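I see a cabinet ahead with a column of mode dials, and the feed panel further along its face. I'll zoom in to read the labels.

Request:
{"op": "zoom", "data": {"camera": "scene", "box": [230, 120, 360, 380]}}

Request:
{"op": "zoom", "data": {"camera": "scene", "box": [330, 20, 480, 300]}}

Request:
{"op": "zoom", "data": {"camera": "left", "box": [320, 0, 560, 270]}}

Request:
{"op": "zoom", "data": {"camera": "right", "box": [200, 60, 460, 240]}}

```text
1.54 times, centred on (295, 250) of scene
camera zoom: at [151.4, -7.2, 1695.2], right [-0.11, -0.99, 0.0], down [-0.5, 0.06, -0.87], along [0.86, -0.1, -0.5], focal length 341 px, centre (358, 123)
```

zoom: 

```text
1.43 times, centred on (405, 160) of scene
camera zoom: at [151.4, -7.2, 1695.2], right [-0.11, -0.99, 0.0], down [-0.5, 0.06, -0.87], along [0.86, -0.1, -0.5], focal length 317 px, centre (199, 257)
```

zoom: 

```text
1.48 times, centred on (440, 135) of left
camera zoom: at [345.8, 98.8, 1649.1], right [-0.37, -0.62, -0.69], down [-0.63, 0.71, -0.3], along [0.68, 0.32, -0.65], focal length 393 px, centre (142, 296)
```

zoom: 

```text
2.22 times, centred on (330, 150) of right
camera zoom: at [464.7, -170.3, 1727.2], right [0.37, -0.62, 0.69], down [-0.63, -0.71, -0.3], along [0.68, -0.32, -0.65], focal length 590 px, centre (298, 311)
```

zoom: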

○ ○ ○ ○ ○ ○ ○

TEXT PASSAGE:
Her opinions about the Greek identity amused me since I knew what she was referring to, despite myself being a Greek born abroad. I mentioned that I had been brought up in the same Greek way to what she described, even though I wasn't born here. But she had a different opinion
about that:
"You were born in New Zealand. So you've had Anglo-Saxon influence, whether you care to admit it or not." I gulped at this, as I often wonder how I would have viewed life had I been born in Greece and not New Zealand.
"In both cases, Hrisida, I would have been born a Greek," I assured her.
"You are born Greek, but believe me you are more of a New Zealander than you like to admit." Hrisida had a point. Maybe I prefer to think otherwise; maybe I'm a closet New Zealander.
She smiled and said: "If you were born in Greece and never had any contact with the Anglo-Saxon mentality, irrespective of your education, you would be obsessed with the carpets in your house and you would probably have spent a fortune on them." I laughed, because Hrisida knew my carpets were cheap and I had never had them cleaned professionally.
"You'd also be obsessed with the curtains," she continued, "buying miles and miles of expensive flouncy fabric that looked pretty indoors, but hideous from the outside to strangers who were passing by your house and saw them fluttering in the wind when you were airing the rooms. You'd probably have a very expensive cookware set that you pay back for the rest of your life. You'd also spend a lot of time hunting storage space in your home for your huge number of possessions compared with the size of your house, storing things in places which always got flooded in the end like the storage space above the bathroom, or the basement." I was in hysterics, because I knew of so many cases of all the scenarios she had just mentioned.
"These expensive traits seem to be invariably passed from mother to daughter, and the ridiculously high cost of this lifestyle never prevented anyone from executing this master plan," Hrisida explained, noting that modern Greek women coming from very poor agricultural backgrounds just a generation or two ago place so much importance on becoming urbanised and acquiring material things that they consider upper middle class, even if that means getting their households into debt. "But it's comforting to think that in a sense we are all the same and no one gets out of line. Mind you the Anglo-Saxons have their own obsessions too, like planning their holidays months ahead, buying Christmas presents in September, thinking it's normal to pay 40 pounds a head for eating out. I have seen both ways and I know I have a choice to do something this way or another way. My choices are based on the situation: there is never just one option to consider."
"You didn't mention brand labels!" I said.
"Οh well, I didn't want my list to become very long," she replied. "So you are Greek, then. Try commenting on these traits in a living room full of Greek women your age, taking the opposite point of view. Not an eyebrow will stay in its place."

○ ○ ○ ○ ○ ○ ○

WHAT YOU ARE ASKED TO DO:
Your answer continues the text passage from its final sentence.

TASK ANSWER:
Hrisida held a position in the Ministry of Education as a public relations officer when she lived in Athens. In Karpenisi, she found clerical work at the TEI. Recently, Hrisida was made redundant due to the prevailing political and economic situation, a victim of the crisis. But this does not perturb her at all. "I grew up on so little without realizing it before my parents made some good money when they went into business by buying a bakery. They made all sorts of bread products as well as traditional pies. I wouldn't have a problem doing that again, Lord knows how good I am at making traditional Greek pites. My children are often given clothes from friends and they don't go to frontistiria - I fill in where the teachers are inadequate. We're thinking of installing a wood stove in our house so that we can cook our dinner using the ample firewood available in the region and keep warm at the same time. As long as we aren't starving, I think we'll be fine."
That's the Greek rural spirit: poverty is bearable as long as there is food on the table. Starvation cursed the Greeks in WW2, when the Nazis confiscated all the food; if there is no starvation, all the rest can be dealt with. Hrisida joked with me that she is simply joining the pensioner lifestyle a little earlier than expected (and without a pension), living the dream life of the average Greek, simplifying her life, tending a garden, and keeping in close contact with the family. There's no better place to do this than a place like Karpenisi or Hania, small Greek towns in the countryside.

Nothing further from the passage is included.